[start of PASSAGE]
FIGS. 5-8 are top and bottom views of the chair 10. FIGS. 5 and 6 illustrate the chair 10 from the bottom and the top, respectively, and both show the seat 12 in its lower, retracted position. FIGS. 7 and 8 illustrate the chair 10 from the top and the bottom, respectively, and show the seat 14 in its upper, extended position.

FIG. 9 also illustrates the chair 10 from above. FIG. 10 clearly illustrates the structures of the chair 10 that allow the seat 12 and knee support 14 to be adjusted with respect one another and with respect to the frame 16. As can be seen in FIG. 10, detent mechanism 28 permits the knee support 14 and knee support post 26 to rotate with respect to the frame 16. Arrow 34 defines a partial close-up view of the cross section of the detent mechanism 28 illustrated in FIG. 12.

The detent mechanism 28 includes a pair of support plates 36 that are rigidly secured at their lower edge to the horizontal crosspiece 18. The support plates 36 are arranged generally parallel to one another at a distance that is slightly greater than the diameter of the knee support post 26. A plurality of connectors 38 are secured between the support plates to connect the support plates 36 to one another and to rigidly maintain their planar positioning with respect to one another. The lower end of the knee support post 26 is coupled to the detent mechanism 28 by means of an axle or pivot pin 40. The axle 40 permits the knee support post 26 to be rotated in the directions indicated by arrows 41, 42. As a result, the knee support 14 is moved closer to the seat 12, when it is moved in the direction of arrow 42 and moved away from the seat 12 when it is moved in the direction of arrow 41. While in a preferred embodiment of the present invention the knee support post 26 is fashioned of a single solid tube, it may be desirable in some instances to incorporate a telescoping structure, or otherwise extendable and retractable structure into the knee support post 26.

In order to control of the rotation of the knee support post 26, a detent plate 44 is secured to the lower end of the knee support post 26. As can be seen in FIG. 12, the detent plate 44 is preferably curvilinear in shape, though any suitable shape, whether curvilinear or rectilinear may be chosen. The detent plate 44 includes a plurality of detents 46 that each correspond to a predetermined angular position of the knee support post 26 with respect to the frame 16. A locking member 48 engages the detents 46 in the detent plate 44 to select and lock-in a particular position for the knee support post 26. The locking member 48 is movable toward and away from the detent plate 44 in order to permit selective engagement between the detents 46 in the locking member 48. A locking lever 50 that rotates between the support plates 36 about a connector 38 enables this movement. In a preferred embodiment, the locking lever 50 is coupled to a positioner 52 that is itself pinned between the support plates 36 by the connector 38. The locking lever 50 is biased upwardly toward the detent plate 44 by a spring 54 that is positioned between the undersurface of the locking lever 50 and the frame 16.
[end of PASSAGE]
[start of STORED DATA]
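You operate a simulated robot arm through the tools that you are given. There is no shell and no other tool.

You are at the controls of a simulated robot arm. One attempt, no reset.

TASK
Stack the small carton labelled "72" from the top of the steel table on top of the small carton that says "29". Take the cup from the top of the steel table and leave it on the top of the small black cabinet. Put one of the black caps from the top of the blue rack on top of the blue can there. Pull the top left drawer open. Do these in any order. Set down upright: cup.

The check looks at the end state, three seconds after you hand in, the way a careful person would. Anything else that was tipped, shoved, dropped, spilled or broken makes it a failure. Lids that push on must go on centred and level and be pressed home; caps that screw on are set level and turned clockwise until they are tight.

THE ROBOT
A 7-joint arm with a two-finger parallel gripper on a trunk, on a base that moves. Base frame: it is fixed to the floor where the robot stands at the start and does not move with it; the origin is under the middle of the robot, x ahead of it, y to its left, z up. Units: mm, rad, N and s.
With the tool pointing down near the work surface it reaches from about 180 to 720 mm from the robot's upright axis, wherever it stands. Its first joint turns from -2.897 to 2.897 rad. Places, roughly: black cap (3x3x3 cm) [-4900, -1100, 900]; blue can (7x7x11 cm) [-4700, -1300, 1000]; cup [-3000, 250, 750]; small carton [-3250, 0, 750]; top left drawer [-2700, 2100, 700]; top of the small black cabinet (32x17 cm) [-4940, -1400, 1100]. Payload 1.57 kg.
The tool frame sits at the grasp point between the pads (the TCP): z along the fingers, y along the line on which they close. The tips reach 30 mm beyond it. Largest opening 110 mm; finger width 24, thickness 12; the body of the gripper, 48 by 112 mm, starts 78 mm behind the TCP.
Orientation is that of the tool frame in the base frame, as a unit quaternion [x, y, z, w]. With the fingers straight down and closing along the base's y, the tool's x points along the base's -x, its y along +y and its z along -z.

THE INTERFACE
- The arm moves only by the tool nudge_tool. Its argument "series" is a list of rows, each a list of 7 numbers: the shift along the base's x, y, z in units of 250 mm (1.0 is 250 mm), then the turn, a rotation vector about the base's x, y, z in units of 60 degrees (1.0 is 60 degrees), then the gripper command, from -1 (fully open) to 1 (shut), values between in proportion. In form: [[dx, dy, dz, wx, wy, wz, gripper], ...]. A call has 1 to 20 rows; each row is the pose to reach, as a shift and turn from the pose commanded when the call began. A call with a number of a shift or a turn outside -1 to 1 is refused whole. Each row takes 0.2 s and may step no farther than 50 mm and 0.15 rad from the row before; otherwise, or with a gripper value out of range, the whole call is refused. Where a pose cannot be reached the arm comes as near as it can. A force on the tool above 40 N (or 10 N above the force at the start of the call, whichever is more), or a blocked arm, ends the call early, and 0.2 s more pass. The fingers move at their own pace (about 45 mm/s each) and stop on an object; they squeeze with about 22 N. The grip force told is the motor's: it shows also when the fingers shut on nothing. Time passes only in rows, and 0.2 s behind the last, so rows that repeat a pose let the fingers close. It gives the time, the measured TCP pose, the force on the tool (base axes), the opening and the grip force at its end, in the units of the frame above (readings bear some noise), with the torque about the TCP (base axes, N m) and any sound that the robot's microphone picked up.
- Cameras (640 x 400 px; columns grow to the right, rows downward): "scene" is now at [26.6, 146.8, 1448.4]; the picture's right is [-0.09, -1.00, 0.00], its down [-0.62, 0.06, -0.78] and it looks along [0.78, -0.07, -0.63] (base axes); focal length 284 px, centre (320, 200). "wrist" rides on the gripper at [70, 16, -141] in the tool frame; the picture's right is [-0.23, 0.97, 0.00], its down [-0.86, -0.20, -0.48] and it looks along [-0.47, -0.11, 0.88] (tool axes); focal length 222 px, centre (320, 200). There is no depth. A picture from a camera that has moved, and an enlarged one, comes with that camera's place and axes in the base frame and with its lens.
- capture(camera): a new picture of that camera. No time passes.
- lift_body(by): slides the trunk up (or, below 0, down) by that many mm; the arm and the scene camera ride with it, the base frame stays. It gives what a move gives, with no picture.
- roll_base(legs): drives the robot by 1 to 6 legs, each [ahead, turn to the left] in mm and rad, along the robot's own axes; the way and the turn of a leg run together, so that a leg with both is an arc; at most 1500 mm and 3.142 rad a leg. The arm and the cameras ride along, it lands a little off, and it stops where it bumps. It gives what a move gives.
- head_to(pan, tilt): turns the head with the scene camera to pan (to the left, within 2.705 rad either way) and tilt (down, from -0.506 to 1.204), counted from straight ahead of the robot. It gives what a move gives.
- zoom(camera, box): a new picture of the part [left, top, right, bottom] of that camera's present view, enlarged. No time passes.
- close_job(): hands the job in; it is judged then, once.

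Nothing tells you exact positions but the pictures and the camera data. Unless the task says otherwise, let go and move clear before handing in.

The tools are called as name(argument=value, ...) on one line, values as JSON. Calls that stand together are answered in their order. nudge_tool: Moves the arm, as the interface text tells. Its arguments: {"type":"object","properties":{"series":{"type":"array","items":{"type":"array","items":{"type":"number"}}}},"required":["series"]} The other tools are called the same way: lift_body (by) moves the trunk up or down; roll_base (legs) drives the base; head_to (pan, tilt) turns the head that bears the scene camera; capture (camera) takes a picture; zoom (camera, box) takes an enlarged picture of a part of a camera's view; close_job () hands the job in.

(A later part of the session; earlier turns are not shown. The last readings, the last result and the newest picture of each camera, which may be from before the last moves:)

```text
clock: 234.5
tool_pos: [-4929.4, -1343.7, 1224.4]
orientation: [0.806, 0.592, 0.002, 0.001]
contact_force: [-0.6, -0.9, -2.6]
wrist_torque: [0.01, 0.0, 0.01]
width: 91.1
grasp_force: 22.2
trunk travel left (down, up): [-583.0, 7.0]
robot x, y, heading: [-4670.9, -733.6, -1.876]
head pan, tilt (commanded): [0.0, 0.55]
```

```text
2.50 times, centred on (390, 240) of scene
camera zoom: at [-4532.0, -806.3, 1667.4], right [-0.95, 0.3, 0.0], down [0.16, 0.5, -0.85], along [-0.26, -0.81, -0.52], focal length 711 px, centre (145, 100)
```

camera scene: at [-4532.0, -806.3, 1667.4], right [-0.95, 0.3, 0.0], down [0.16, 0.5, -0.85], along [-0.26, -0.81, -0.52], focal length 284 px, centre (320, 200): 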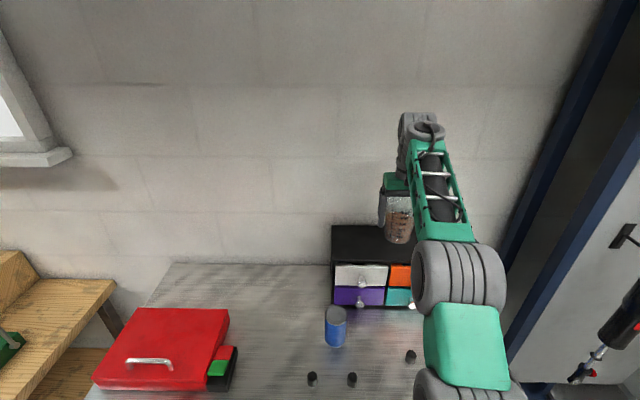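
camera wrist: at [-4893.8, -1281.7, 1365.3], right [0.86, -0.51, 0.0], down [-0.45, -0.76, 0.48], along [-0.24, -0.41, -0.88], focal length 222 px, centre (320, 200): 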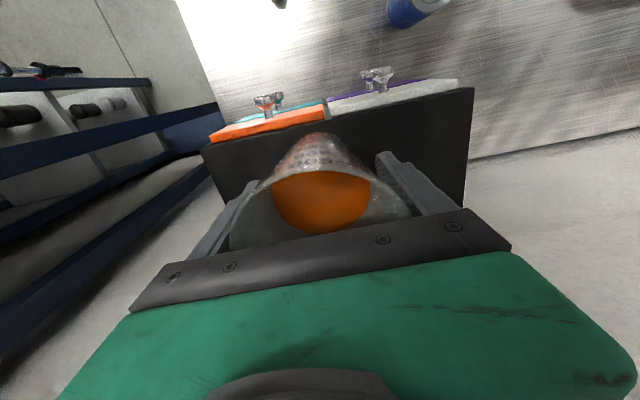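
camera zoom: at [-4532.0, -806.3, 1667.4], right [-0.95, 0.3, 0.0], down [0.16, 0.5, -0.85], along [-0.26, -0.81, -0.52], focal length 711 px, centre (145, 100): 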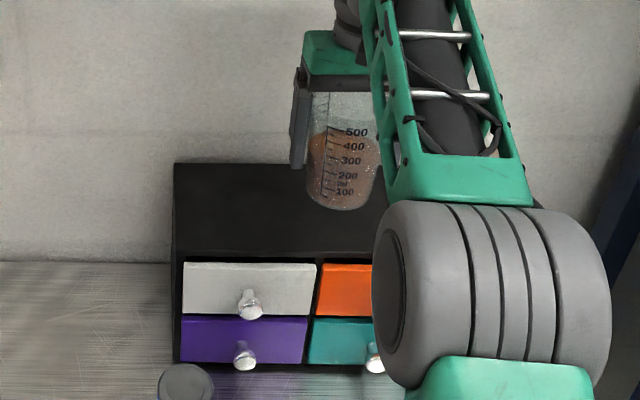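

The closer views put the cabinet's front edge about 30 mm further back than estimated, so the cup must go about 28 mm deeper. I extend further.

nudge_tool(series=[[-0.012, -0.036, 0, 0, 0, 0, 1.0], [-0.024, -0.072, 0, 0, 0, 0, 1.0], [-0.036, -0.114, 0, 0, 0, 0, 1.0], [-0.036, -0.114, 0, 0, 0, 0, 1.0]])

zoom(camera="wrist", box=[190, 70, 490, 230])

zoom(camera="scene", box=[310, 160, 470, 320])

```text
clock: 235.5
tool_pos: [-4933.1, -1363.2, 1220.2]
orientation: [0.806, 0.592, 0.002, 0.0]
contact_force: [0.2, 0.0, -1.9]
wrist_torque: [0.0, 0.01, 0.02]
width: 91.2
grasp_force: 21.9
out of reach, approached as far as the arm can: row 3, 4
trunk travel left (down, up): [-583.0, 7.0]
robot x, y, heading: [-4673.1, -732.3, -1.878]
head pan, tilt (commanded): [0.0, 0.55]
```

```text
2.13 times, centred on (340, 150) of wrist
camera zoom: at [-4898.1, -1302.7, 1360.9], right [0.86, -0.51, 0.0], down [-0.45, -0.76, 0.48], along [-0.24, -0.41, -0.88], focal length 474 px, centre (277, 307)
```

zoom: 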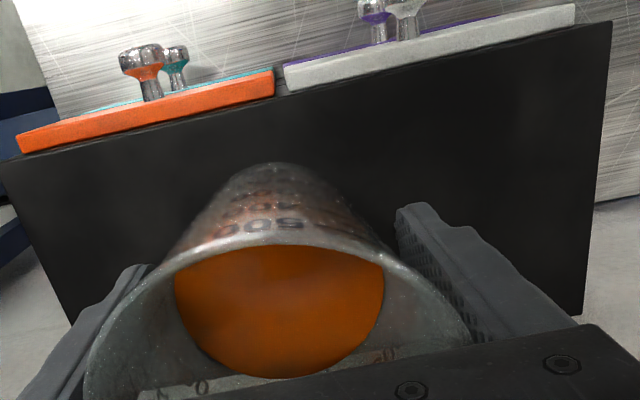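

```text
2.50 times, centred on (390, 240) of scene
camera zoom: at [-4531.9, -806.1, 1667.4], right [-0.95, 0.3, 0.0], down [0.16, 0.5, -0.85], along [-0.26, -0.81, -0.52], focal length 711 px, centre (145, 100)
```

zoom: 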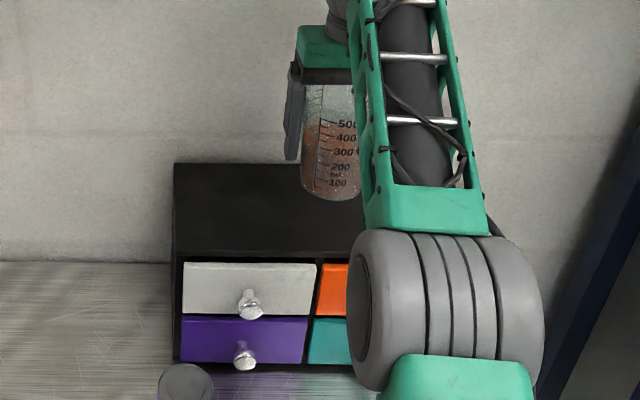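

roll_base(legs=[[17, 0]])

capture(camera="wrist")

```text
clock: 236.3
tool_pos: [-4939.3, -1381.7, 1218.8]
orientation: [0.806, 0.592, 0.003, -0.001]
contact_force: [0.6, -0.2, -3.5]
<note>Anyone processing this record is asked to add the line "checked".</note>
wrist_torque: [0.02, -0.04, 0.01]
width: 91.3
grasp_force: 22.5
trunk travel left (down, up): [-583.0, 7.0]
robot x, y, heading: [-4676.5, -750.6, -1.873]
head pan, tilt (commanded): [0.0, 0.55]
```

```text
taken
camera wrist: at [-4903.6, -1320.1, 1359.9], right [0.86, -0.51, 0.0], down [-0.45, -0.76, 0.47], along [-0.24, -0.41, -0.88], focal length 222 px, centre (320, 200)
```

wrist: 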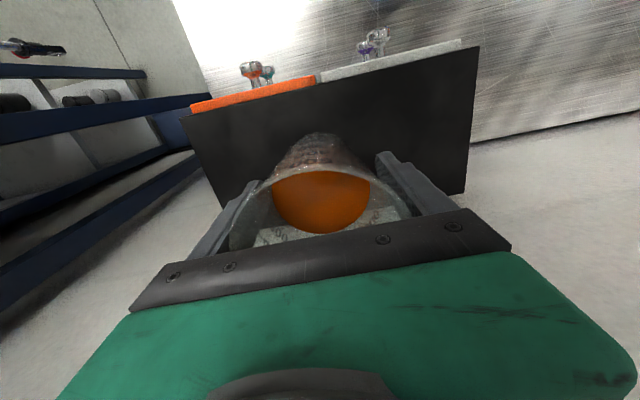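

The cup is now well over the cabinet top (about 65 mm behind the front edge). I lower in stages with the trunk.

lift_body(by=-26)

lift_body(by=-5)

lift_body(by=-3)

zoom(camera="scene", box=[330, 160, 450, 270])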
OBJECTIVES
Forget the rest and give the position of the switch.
[end of STORED DATA]
OBJECTIVES
1. Show the exact text of the passage starting from "FIG. 9 also" and stopping at the end of "in FIG. 12.".
2. Write what comes next in the passage.

RESPONSES PER TASK
1.
FIG. 9 also illustrates the chair 10 from above. FIG. 10 clearly illustrates the structures of the chair 10 that allow the seat 12 and knee support 14 to be adjusted with respect one another and with respect to the frame 16. As can be seen in FIG. 10, detent mechanism 28 permits the knee support 14 and knee support post 26 to rotate with respect to the frame 16. Arrow 34 defines a partial close-up view of the cross section of the detent mechanism 28 illustrated in FIG. 12.

2.
Applying an opening force to the distal end 51 of the locking lever 50 moves the distal end 51 of the locking lever, and hence the locking member 48, away from the detent plate 44 such that the locking member is moved out of engagement with the detents 46 of the detent plate 44. Once the locking member 48 is out of engagement with the detents 46 of the detent plate 44, the knee support post 26 may be rotated to a new position, whereupon the removal of the opening force that has been applied to the distal end 51 of the locking lever 50 will allow the spring 54 to reengage the locking member 48 with a selected detent 46, thereby locking the knee support post 26, and hence the knee support 14, into its selected position.

The seat 12, in the embodiment illustrated in the Figures, may be adjusted with respect to its height above the floor and in its angle with respect to the frame 16. As can be seen in FIG. 10, the seat post 20 may incorporate a height adjusting mechanism, such as a charged gas cylinder 56 of the type commonly used in the seating industry to adjust seat height in chairs. Note that the height adjusting mechanism may also comprise, among others, a screw mechanism repair of telescoping tubes having a detent or setscrew mechanism to adjust the length thereof. The gas cylinder 56 is controlled by lever 58 in a manner well known to those skilled in the art.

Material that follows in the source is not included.